A sea change

Boston Globe Magazine, August 7, 2011

The first time my autistic son’s language came alive was nearly 20 years ago, on a trip to Cape Cod. Nat was 2 years old, and up until then he had mostly stared at everything from the sidelines, sucking his thumb in silence. He could recite whole sentences from books like The Velveteen Rabbit, yet could rarely answer “yes” or “no” to simple questions. But that day at the beach was different: A flood of babble came suddenly rushing from him, unintelligible but for the word “ocean” salted in. This new kind of verbal outburst continued to occur, and I soon labeled them “silly talk,” although I did not find them funny. Those sounds sunk me into a familiar swamp of despair and fear.

Why was this happening? I would rail about Nat’s gibberish to my husband and Nat’s teachers. It had to signal a regression, because not only was it like baby talk, it also made him stand out and made people stare. Inclusion being the pedagogical rule of the day, Nat’s teachers said the more we could all model correct speech, the sooner we could quash this new eccentric behavior. Nat would fit in. Maybe he could even pass as normal.

Over the years, I was not very good at forcing Nat out of this habit. Just being the mom of two sons was exhausting enough. We took him everywhere: the beach, the supermarket, the movies, but it was often excruciating when the silly talk erupted. I just hated people staring at him, my golden boy, and I couldn’t make them stop, because I couldn’t make him stop. My husband and I could see that Nat needed the silly talk, that it comforted him somehow, and so we compromised by telling him to use “quiet silly talk” or “silly talk after the supermarket.” He didn’t like suppressing these impulses, though, and would sometimes begin to scream or pinch us.

Not that long ago, Nat and I were at the dreaded supermarket checkout line, getting our stuff packed into my pile of canvas bags. As I paid, I noticed Nat wringing his hands and walking and talking very fast. I have become an expert at reading these signs, and this one heralded an approaching tantrum.

As we loaded our groceries into the car, I could practically feel the waves of frustration rolling off Nat. From the back seat, he began to cry, and his silly talk grew louder and louder. I started the car, in a hurry now to get home. I began to feel that decades-old stress creeping up my neck.

And then I heard it, through the maelstrom of noise, a single word: “bag.”

Bag? Bag! A sudden realization crashed over me — Nat wasn’t soothing himself, he was trying to communicate. He was reaching out to me.

“Nat!” I shouted. “Is it the cloth bags? We used cloth bags instead of plastic!”

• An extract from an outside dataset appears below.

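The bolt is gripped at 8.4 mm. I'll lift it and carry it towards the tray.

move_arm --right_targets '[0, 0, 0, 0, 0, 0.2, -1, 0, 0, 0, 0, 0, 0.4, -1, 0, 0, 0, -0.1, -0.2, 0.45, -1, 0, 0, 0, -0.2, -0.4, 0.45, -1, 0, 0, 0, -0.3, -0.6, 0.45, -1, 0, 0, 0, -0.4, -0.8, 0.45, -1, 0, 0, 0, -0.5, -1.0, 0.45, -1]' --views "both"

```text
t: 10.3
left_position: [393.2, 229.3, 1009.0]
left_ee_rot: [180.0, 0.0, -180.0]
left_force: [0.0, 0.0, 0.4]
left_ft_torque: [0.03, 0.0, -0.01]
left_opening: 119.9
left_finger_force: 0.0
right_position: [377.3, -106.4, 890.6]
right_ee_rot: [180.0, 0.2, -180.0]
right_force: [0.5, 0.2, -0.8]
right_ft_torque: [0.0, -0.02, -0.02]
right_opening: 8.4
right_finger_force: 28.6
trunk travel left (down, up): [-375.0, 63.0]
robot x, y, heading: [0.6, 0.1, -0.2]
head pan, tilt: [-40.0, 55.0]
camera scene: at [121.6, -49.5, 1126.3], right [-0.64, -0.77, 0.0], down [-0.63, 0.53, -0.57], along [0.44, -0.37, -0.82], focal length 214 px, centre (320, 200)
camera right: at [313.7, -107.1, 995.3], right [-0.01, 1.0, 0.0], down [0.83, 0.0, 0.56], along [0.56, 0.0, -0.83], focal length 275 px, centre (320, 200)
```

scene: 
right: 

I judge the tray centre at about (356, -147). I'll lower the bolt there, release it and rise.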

Silence. And then a single pearl: “Yes.”

Relief and a flood of explanations poured out of me: Cloth bags are healthier for us, I said. They’re better for the world, they’re cleaner. I reassured him that even though the bags were different, our routine would remain the same; we would still unpack the food when we got home. Then I stopped talking.

“OK,” Nat said.

And, like that, it was over. No tantrum. No panic to find my husband to help me subdue him.

At home, we brought the bags in, my head reeling with joy and the same thought, over and over: The silly talk means something. Just as Nat had once told us in his own odd way that the ocean excited him, so had he been trying all these years to tell me what was on his mind. He had been scattering the rarest, most beautiful of treasures right at my feet — clues to his thoughts — but I had been stepping right over them.

If only I could have stopped and held Nat’s precious first words to my heart, like shells to my ear, how much more we could have enjoyed each other, mother and son. Why did I have to struggle so much against his glorious, autistic exuberance, to try to force him into normal? Why hadn’t I listened?

Well, I’m listening now, my beautiful boy, and I want to tell you what you’ve taught me: Normal is overrated.